私が語りはじめた彼は

三浦しをん著。つながりのある短編集というか、章ごとに視点が変わる長編というか。離婚して不倫相手と結婚した大学教授の周囲の人々によって語られる彼。あるいは何も語られない彼。
解説にあるように文体が特徴的で、詩的。なんでもない描写のセンスが琴線に触れる。
結晶:彼の大学の助手が、彼の妻に怪文書を問い合わせる。妻は夫の裏切りに対して、自分の心を結晶のように永遠に閉じ込める生き方を選ぶ。
残骸:良家の娘を妻にした男。
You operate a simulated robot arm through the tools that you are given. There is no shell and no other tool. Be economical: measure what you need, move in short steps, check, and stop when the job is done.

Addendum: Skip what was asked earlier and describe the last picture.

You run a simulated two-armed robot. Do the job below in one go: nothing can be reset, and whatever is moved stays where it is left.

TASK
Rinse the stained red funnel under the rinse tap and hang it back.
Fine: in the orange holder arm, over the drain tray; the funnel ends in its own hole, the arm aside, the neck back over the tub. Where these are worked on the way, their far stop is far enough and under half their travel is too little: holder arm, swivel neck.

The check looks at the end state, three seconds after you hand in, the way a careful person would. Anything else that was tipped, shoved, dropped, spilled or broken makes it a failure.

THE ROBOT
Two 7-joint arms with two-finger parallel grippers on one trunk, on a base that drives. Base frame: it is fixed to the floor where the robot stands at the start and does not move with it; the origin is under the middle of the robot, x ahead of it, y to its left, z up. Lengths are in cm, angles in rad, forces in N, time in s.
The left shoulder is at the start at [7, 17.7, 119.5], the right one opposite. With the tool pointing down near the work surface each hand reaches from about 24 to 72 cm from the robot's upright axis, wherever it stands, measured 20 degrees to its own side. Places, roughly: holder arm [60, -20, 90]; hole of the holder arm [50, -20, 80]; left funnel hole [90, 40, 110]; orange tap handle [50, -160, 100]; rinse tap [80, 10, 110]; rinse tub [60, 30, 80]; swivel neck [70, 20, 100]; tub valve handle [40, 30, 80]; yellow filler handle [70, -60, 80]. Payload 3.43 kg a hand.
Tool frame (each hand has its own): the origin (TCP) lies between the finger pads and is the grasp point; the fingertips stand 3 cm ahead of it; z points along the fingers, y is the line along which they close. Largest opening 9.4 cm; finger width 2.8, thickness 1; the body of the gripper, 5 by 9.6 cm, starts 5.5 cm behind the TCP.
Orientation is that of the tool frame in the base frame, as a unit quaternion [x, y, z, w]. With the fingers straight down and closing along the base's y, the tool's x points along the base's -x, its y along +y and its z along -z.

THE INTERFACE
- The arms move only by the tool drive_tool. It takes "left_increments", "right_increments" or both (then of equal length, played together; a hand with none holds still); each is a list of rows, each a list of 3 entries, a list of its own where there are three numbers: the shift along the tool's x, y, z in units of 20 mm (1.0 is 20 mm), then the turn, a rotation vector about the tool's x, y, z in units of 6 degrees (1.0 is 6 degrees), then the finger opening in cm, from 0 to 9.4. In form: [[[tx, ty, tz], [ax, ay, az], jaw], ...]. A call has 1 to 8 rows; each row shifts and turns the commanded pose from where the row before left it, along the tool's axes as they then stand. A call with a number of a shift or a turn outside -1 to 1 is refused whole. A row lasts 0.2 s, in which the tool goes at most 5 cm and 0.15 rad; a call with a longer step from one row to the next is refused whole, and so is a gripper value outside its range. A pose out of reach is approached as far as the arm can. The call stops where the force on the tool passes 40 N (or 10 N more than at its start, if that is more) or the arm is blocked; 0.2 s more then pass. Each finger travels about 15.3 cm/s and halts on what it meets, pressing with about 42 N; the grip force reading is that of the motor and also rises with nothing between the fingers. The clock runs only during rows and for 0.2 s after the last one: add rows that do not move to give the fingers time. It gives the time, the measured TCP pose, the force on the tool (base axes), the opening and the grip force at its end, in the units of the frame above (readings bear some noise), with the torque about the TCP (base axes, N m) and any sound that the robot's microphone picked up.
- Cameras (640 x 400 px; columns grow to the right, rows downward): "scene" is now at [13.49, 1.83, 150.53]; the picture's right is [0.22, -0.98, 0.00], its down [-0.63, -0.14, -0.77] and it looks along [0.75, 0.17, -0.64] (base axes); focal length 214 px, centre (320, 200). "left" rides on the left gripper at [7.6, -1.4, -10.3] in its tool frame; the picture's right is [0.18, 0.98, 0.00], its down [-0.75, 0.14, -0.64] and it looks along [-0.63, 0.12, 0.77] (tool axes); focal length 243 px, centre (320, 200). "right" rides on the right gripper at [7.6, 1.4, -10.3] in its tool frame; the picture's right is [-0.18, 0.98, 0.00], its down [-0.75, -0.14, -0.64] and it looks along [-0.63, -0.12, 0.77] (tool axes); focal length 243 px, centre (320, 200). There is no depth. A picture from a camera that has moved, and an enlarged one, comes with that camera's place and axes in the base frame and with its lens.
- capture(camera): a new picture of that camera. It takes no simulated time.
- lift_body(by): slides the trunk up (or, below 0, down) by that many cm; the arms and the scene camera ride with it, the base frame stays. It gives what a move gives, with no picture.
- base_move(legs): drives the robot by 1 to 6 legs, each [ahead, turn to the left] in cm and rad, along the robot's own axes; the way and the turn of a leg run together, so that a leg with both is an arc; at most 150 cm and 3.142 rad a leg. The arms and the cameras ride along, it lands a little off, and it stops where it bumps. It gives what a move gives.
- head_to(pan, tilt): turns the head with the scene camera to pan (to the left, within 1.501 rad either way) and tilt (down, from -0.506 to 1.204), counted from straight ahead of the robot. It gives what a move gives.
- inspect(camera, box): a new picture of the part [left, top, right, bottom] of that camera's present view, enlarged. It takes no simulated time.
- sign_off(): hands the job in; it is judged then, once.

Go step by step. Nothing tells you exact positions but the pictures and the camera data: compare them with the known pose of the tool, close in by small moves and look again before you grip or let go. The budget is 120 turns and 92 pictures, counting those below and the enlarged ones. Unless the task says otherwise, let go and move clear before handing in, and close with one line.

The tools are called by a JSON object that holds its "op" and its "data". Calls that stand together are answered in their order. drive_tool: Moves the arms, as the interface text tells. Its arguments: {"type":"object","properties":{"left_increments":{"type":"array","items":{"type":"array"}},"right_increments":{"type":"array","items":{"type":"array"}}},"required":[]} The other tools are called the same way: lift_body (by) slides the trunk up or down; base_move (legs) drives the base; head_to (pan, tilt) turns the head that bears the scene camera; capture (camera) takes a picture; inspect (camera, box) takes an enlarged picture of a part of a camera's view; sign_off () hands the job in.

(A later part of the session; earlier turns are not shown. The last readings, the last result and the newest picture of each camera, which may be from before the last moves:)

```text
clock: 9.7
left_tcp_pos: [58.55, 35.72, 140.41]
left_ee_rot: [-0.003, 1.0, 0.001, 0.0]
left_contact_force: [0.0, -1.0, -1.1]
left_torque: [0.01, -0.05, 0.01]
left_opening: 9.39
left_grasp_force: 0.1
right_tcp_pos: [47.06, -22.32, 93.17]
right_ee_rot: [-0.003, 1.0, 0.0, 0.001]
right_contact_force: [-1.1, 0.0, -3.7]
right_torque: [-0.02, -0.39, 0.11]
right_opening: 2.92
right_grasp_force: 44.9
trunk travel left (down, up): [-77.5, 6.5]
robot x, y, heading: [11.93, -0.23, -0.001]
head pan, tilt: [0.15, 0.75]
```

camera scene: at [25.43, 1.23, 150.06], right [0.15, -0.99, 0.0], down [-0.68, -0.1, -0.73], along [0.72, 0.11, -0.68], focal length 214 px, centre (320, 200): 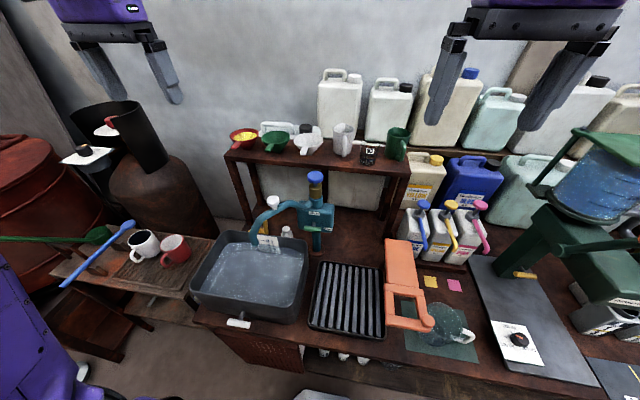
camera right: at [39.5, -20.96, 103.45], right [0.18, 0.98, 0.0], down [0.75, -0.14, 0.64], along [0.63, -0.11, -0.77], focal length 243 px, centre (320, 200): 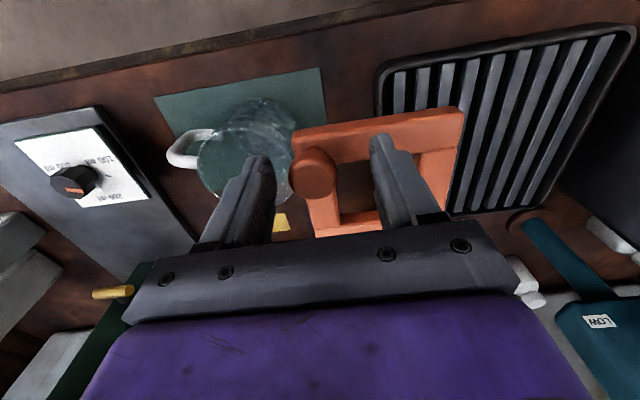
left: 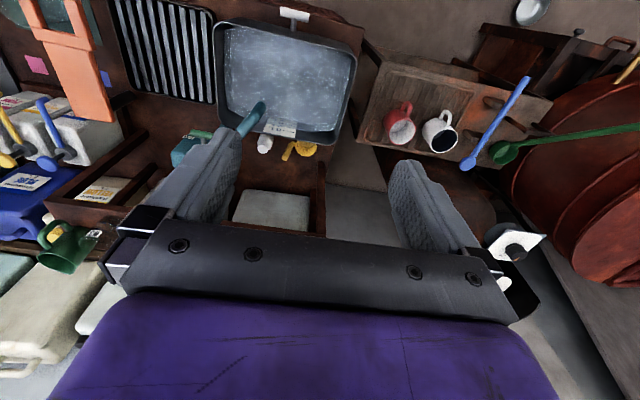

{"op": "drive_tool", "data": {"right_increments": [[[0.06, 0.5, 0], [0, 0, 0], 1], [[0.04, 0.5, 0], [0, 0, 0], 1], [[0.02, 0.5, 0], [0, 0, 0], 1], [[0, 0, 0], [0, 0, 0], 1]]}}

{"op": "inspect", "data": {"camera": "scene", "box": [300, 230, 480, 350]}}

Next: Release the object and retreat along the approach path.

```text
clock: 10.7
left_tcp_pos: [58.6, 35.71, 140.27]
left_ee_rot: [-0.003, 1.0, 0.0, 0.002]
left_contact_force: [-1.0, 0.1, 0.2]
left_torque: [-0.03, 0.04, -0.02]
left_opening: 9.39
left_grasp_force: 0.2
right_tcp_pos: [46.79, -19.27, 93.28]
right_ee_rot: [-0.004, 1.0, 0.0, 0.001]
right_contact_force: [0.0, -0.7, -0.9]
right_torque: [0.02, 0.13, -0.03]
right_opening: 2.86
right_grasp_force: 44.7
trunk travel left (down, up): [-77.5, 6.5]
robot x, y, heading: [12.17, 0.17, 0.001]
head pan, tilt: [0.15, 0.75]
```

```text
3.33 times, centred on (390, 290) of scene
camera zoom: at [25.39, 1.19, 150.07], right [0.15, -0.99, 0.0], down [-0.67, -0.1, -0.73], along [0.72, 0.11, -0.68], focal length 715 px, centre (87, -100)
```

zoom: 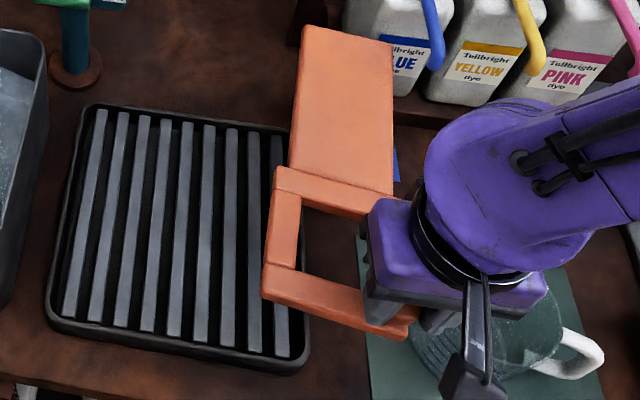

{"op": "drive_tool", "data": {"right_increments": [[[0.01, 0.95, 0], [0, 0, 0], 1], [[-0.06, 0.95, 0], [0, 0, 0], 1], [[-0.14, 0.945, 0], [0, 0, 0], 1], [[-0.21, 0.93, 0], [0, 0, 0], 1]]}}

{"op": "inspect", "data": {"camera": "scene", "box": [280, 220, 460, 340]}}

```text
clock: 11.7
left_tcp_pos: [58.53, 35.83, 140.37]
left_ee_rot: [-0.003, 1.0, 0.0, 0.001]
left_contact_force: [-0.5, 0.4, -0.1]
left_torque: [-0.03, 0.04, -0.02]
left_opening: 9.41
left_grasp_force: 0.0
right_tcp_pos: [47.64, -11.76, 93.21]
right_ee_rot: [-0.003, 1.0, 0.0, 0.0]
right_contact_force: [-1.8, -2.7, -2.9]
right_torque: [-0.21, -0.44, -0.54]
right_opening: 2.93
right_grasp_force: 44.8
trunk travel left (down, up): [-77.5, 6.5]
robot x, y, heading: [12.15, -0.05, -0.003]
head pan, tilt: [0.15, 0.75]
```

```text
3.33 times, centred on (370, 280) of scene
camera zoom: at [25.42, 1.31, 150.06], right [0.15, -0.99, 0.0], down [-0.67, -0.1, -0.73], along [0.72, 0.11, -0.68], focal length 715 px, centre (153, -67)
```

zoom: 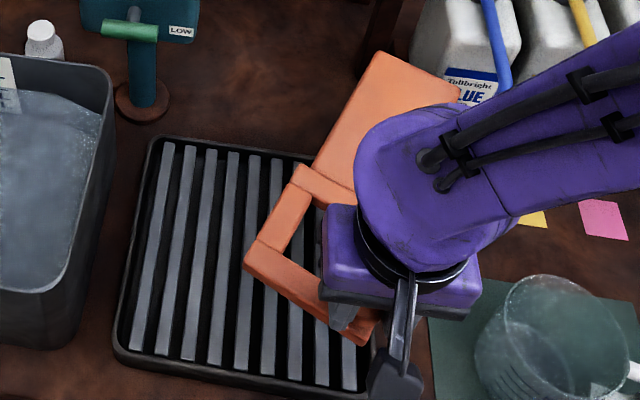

妻は彼と不倫の関係になるが、それを知った男は周囲がどれだけ変わり傷つこうとも、その残骸を淡々と集めようと決める。
予言:終末世界への予言を夢想する彼の息子。その世界は彼が家を出て行くことで崩壊し、二度と触れることのない損なわれないところで眠りにつく。
水葬:彼の再婚相手の娘。新しい家庭に馴染めず、母親の猜疑心に過敏になり過ぎて、殺されると信じ込む。その息苦しさから自ら海に入って自殺する。
冷血:彼の離婚相手の娘の婚約者。他人の愛人を激しく愛したという過去を、冷静に長い時間をかけて、消しながら覚えていこうとする。
家路:彼の大学の助手は、彼の死を知る。不妊が影響して距離ができた妻のもとに、家路を忘れた老人を記録する高校生が現れる。彼の亡骸から愛の哀れさを悟り、互いに理解される関係を築こうとする。
こうしてまとめてみると、なんか似てる。「淡々と」とか「眠り」とか「永遠に」とか。みんなどこか諦観を持って、「彼」と違う次元で生きて行こうとしている。